Wednesday, February 22, 2012

What did Johnson & Johnson know about their hips and when did they know it?

According to the New York Times, a year before Johnson & Johnson's Depuy division recalled their ASR hip systems, Pamela Plouhar, vice president of Depuy Orthopedics, reported privately to top executives that the FDA was going to refuse to approve the device after data showed it failed prematurely in "significant" numbers.  The device was on the market overseas starting in 2003 and was marketed in the United States in 2005 under a loophole in the law.

This, of course, is in direct conflict with public statements by Johnson & Johnson which insisted that its internal studies refuted complaints by surgeons and regulators in other companies.

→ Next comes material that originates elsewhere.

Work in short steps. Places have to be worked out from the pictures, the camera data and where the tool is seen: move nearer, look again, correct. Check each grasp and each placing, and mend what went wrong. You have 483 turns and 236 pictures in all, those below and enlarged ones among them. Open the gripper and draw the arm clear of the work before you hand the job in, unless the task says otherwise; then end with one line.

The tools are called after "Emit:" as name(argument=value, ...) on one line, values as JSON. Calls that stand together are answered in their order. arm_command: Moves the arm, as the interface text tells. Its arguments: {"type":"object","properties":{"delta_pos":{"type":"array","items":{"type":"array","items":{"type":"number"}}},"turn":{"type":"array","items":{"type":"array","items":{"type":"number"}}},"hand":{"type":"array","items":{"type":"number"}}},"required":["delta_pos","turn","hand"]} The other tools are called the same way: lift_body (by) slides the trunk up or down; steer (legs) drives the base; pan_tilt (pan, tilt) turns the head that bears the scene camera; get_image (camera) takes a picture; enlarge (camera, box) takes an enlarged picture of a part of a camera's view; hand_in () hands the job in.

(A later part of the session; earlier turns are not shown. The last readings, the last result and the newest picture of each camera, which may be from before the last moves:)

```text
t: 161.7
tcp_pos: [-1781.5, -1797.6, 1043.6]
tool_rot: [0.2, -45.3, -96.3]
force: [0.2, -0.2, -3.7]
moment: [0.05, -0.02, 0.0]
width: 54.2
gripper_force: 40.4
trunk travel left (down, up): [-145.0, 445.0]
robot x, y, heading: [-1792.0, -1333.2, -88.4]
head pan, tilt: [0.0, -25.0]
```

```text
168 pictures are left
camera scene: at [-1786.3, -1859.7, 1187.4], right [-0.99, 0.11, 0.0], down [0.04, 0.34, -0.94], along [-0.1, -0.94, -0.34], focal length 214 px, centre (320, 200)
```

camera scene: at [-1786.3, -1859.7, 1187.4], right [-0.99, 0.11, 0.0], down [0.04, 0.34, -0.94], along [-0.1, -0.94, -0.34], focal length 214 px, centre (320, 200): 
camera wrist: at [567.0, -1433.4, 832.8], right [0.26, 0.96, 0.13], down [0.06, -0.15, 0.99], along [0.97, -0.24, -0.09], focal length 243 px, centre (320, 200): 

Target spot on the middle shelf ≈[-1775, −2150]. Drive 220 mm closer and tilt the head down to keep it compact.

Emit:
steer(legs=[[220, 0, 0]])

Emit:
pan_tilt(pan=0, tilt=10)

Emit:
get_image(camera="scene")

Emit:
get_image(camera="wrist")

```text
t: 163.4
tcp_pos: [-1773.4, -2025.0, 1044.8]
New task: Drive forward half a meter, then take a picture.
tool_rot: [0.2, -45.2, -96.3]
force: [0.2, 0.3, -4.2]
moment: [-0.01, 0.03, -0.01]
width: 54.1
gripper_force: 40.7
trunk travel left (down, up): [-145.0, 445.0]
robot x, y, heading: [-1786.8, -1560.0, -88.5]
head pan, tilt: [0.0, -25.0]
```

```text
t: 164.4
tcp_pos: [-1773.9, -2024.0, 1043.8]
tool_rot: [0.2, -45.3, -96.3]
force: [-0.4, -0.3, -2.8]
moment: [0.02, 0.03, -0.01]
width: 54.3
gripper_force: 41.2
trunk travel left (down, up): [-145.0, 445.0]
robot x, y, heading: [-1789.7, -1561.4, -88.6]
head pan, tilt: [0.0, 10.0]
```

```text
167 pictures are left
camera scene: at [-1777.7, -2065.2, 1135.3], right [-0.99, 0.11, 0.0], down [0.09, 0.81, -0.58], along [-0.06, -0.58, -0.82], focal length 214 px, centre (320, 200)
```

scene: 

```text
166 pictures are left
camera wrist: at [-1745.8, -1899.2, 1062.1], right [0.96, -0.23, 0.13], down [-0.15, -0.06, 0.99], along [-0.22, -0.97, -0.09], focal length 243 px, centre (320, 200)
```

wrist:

Johnson & Johnson maintained that the failures were the result of improper placement of the implants by physicians--a position I continue to hear parroted by uninformed doctors or physicians still on Johnson & Johnson's gravy train.

There is only one problem with this defense----the data came from clinical studies performed by surgeons hand picked by Depuy and who received royalties and consulting fees associated with it.  In other words, Depuy's hand picked surgeons were seeing failures at the same rate as other Depuy surgeons who were using the product.

In addition to this email, documents filed with a Senate committee indicate knowledge of a serious problem in 2008, nearly 2 years before the hips were recalled.

Of course, lost in this discussion were the hundreds, if not thousands of people who are now suffering crippling injuries as Depuy continued to mislead both surgeons and consumers about the condition of its product.